Ответ я нашел много лет спустя в книге Н. Валентинова «Штурм небес», посвященной антирелигиозной политике в первые годы советской власти. Ленинский комсомол был одним из главных героев этой книги и показал себя во весь рост. Тогда и стало понятно, для чего вообще понадобилось учреждать эту организацию.
Антирелигиозная политика была одним из важнейших направлений в первые годы советской власти, идеологическим сломом через колено всей «толстозадой Руси». Однако даже коммунисты, не говоря уж о беспартийных рабочих и хоть немного не голоштанных крестьянах, участвовали в этой политике неохотно. «Найти у нас в деревне коммуниста, у которого бы не висела в избе икона — большая редкость», — жаловался в газете «Известия» корреспондент из Тульской губернии (Валентинов 1925: 133).
Мало того, даже молодые люди, в частности красноармейцы, которых удавалось привлечь к кощунствам, жили под постоянным прессом традиции своих семей, должны были уважать верующих мамок и мнение односельчан. «Один молодой красноармеец рассказывал про то, как в праздник за столом не перекрестился и задумал вступить с матерью в спор по этому вопросу. Мать покончила религиозный диспут ударом горячей ложки с кашей по его красноармейскому лбу…», — жаловалась советская газета и призывала: «Не бойтесь мамкиной ложки!» (Валентинов 1925: 146). Однако как не бояться, если с мамкой жить, при помощи мамкиной жениться, если весь многовековой уклад русской жизни держался на богомольной мамке.

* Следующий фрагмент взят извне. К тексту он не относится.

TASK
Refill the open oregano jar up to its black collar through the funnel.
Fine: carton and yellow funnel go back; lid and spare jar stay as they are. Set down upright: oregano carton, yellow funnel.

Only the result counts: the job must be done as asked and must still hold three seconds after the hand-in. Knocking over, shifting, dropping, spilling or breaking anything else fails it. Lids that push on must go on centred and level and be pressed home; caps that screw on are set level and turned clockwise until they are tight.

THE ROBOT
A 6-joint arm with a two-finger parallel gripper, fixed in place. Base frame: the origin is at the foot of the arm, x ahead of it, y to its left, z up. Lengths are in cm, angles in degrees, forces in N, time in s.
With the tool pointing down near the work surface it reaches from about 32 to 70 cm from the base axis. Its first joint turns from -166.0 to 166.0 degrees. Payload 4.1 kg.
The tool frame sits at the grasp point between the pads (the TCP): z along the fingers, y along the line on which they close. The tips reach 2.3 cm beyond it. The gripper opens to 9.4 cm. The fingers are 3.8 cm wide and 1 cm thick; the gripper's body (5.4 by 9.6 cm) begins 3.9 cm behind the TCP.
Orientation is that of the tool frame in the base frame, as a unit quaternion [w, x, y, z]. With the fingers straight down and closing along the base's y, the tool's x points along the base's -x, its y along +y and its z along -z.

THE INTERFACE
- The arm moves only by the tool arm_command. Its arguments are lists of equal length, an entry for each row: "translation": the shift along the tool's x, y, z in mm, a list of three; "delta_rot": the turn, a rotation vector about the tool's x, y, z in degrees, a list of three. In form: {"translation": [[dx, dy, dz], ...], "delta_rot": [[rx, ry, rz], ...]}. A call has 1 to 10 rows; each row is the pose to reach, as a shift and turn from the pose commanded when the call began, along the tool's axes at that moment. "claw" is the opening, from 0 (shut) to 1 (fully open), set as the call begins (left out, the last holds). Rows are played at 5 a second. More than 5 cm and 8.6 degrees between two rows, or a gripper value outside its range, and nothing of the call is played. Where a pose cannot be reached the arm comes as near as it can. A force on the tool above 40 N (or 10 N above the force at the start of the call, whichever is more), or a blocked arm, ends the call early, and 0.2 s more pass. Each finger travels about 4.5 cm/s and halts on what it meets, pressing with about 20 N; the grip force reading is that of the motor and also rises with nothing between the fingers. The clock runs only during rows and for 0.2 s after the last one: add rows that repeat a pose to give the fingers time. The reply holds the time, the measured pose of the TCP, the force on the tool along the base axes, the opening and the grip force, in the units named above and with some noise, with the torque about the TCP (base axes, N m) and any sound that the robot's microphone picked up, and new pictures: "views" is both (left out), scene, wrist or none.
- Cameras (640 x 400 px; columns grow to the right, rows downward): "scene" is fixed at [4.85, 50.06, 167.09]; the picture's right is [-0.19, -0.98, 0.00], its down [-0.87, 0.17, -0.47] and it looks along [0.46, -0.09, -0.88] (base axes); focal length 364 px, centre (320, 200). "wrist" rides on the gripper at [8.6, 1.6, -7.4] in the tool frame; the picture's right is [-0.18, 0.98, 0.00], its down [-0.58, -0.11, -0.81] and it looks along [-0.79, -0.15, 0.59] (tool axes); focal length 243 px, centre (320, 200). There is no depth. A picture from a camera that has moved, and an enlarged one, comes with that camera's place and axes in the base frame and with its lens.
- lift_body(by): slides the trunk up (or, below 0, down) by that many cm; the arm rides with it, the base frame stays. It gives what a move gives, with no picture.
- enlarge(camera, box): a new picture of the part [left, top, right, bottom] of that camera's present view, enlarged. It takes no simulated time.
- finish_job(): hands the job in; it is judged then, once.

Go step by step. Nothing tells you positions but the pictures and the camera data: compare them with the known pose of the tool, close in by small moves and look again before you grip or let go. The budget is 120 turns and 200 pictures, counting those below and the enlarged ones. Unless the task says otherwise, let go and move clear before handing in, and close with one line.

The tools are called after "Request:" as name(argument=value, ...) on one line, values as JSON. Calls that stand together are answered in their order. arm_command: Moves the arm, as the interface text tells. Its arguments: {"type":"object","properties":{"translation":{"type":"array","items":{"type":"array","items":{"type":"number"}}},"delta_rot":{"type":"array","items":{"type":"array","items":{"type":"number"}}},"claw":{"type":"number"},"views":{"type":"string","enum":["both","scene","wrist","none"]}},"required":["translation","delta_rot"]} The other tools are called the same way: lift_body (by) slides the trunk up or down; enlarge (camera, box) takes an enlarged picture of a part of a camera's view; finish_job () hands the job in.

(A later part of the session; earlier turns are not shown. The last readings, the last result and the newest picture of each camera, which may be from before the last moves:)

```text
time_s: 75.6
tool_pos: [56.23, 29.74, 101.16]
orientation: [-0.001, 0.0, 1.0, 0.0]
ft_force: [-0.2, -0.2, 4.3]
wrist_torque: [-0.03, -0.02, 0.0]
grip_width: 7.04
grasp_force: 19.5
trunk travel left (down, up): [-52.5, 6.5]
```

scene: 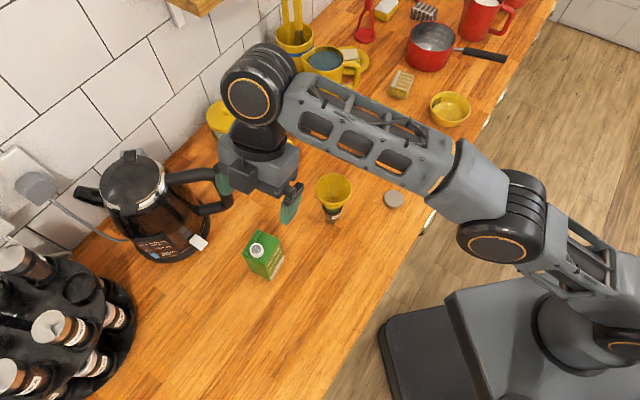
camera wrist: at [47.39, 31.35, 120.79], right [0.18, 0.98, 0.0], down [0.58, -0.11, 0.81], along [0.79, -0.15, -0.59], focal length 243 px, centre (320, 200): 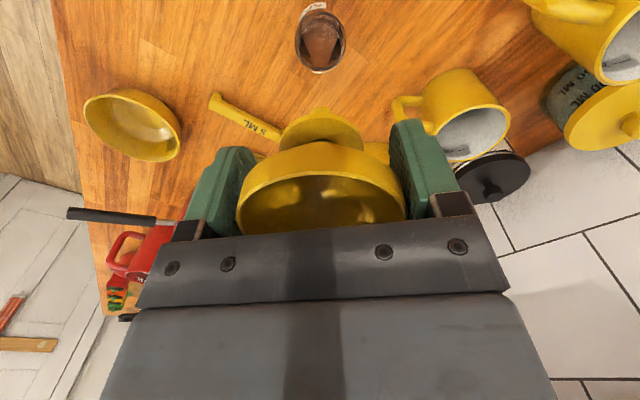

Требовался особый способ, особая структура, которая сможет вырвать молодых людей из-под власти «мамкиной ложки» и направить на такие жуткие и бесстыдные дела, на которые не решился бы ни один уважающий себя коммунист из великороссов. Здесь-то и сыграл свою роль комсомол — новая жизненная среда, крепкая товарищеская сплотка, коллективизм, причудливо сочетающий обобществление быта и крайнюю распущенность. Свободные отношения с девушками, тоже вырвавшимися из-под мамкиной опеки. Тело комсомолки-товарки служило своего рода наградой за кощунства и бесчинства.
Этому аспекту ранней комсомольской жизни посвящена была в 1920-е обширная литература «без черемухи» — и одноименный рассказ Пантелеймона Романова, и «Луна с правой стороны» Сергея Малашкина, и «Собачий переулок» Льва Гумилевского, и многие другие произведения. Фактически женщины превратились в сексуальных рабынь для отрядов «штурмовиков небес». «Совсем недавно, — отмечала в 1927 г. комсомолка Л. Каган, — встретив комсомолку или беспартийную девушку в чисто выглаженной кофточке, с завязанным галстуком и в вычищенных туфлях, ей презрительно бросали “мещанка”. Часто парень, приставая к девушкам и получая отказ, не примиряясь с этим, начинает травлю этой “мещанки”, приводящую девушку в таких случаях или к уступке в притязаниях парней, или к выходу из союза…».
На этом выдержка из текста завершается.